- [WHAT NEEDS TO BE DONE]
Output only the lines running from the line bearing "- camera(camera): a" through the line bearing "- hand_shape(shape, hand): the", character for character. Each line that is not empty gets a number of its own, and empty lines are dropped.

(begin)

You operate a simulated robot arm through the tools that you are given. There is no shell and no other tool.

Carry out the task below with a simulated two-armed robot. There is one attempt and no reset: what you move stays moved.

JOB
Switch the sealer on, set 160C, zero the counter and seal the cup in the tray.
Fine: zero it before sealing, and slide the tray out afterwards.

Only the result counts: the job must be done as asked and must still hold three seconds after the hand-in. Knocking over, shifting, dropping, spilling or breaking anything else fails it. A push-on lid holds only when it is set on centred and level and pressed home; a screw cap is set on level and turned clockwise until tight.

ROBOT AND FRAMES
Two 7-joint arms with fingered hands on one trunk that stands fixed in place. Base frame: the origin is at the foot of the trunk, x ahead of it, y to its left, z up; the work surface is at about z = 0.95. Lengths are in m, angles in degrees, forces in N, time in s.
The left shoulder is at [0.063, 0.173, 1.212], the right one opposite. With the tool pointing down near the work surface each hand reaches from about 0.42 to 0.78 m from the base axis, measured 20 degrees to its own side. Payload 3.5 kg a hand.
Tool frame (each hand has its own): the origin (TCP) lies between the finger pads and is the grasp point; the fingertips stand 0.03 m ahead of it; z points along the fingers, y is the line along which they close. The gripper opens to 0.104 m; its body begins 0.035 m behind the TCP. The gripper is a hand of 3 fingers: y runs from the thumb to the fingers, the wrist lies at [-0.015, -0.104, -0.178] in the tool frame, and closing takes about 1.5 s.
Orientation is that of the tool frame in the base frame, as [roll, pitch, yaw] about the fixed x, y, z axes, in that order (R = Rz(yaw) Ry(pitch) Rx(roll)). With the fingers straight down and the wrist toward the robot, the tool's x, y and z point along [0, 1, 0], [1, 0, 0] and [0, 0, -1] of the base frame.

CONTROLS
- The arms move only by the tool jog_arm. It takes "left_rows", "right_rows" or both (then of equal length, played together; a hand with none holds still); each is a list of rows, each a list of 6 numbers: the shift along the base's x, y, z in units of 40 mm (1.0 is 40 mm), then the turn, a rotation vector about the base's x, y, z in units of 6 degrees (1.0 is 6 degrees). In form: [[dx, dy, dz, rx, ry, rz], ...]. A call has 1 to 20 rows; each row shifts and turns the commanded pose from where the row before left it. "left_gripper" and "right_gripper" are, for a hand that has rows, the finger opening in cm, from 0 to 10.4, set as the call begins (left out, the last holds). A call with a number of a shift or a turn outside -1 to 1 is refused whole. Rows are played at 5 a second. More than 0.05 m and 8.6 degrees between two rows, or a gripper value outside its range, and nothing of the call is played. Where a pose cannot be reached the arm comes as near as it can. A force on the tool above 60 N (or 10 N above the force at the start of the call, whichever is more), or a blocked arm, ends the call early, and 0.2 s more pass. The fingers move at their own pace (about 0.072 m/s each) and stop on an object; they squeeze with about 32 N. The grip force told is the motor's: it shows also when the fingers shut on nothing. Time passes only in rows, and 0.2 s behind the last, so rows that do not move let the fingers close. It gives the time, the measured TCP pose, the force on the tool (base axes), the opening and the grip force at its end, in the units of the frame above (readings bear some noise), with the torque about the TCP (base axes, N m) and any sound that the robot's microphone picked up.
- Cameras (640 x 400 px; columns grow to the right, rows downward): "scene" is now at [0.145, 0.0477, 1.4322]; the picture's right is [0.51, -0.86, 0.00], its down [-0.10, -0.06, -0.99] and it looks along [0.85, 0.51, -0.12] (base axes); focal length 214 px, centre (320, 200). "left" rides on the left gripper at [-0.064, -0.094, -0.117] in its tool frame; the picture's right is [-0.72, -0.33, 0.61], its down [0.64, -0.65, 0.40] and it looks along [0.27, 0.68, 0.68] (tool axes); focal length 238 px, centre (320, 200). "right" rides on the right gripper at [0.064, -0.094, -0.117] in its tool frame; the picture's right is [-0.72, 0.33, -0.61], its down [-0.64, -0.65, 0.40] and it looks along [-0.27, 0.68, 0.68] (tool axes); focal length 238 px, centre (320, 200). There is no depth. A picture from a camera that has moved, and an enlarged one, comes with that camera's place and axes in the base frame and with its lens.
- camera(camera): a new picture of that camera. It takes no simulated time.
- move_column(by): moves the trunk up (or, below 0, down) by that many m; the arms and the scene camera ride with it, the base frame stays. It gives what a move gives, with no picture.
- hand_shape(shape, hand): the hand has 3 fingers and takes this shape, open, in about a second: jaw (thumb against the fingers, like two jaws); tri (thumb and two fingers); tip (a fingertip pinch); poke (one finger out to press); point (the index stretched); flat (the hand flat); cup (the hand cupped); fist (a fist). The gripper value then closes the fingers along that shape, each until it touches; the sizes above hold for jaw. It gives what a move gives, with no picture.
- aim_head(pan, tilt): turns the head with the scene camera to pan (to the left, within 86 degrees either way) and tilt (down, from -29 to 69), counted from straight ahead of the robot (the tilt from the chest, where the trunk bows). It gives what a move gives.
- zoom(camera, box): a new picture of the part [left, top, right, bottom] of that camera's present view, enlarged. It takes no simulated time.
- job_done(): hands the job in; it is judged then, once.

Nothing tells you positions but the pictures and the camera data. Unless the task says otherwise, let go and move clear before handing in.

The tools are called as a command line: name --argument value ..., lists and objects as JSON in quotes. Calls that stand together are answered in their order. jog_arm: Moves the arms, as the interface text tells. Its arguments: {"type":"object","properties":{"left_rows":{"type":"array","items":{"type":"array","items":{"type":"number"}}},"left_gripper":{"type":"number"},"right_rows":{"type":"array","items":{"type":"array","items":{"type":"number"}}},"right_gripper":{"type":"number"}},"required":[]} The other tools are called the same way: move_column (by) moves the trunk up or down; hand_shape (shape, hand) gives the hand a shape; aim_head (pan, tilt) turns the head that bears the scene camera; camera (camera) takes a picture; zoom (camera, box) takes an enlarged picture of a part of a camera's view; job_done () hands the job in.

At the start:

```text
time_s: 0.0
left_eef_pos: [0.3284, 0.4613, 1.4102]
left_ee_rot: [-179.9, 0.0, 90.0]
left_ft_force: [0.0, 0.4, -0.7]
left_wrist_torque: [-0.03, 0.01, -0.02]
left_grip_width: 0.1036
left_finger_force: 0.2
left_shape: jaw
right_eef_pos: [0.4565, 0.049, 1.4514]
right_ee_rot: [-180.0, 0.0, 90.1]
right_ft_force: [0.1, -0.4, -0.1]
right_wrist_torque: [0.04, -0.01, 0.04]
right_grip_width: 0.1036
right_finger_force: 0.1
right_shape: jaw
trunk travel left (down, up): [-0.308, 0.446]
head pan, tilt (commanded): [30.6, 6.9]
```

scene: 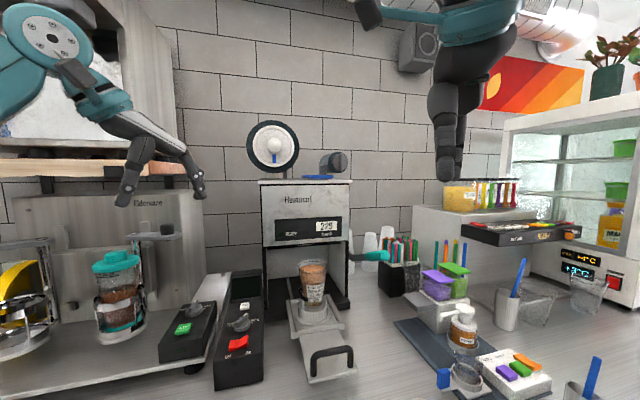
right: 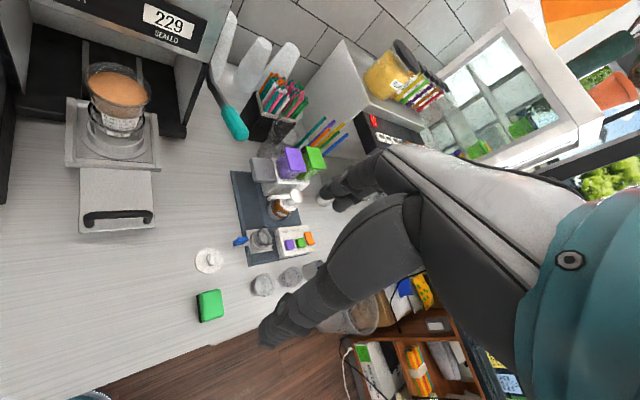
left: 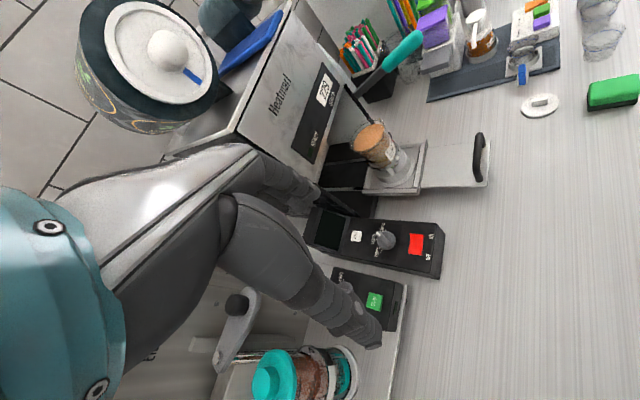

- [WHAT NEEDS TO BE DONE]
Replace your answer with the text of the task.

(end)

- [RESULT OF THE TASK]
1. - camera(camera): a new picture of that camera. It takes no simulated time.
2. - move_column(by): moves the trunk up (or, below 0, down) by that many m; the arms and the scene camera ride with it, the base frame stays. It gives what a move gives, with no picture.
3. - hand_shape(shape, hand): the hand has 3 fingers and takes this shape, open, in about a second: jaw (thumb against the fingers, like two jaws); tri (thumb and two fingers); tip (a fingertip pinch); poke (one finger out to press); point (the index stretched); flat (the hand flat); cup (the hand cupped); fist (a fist). The gripper value then closes the fingers along that shape, each until it touches; the sizes above hold for jaw. It gives what a move gives, with no picture.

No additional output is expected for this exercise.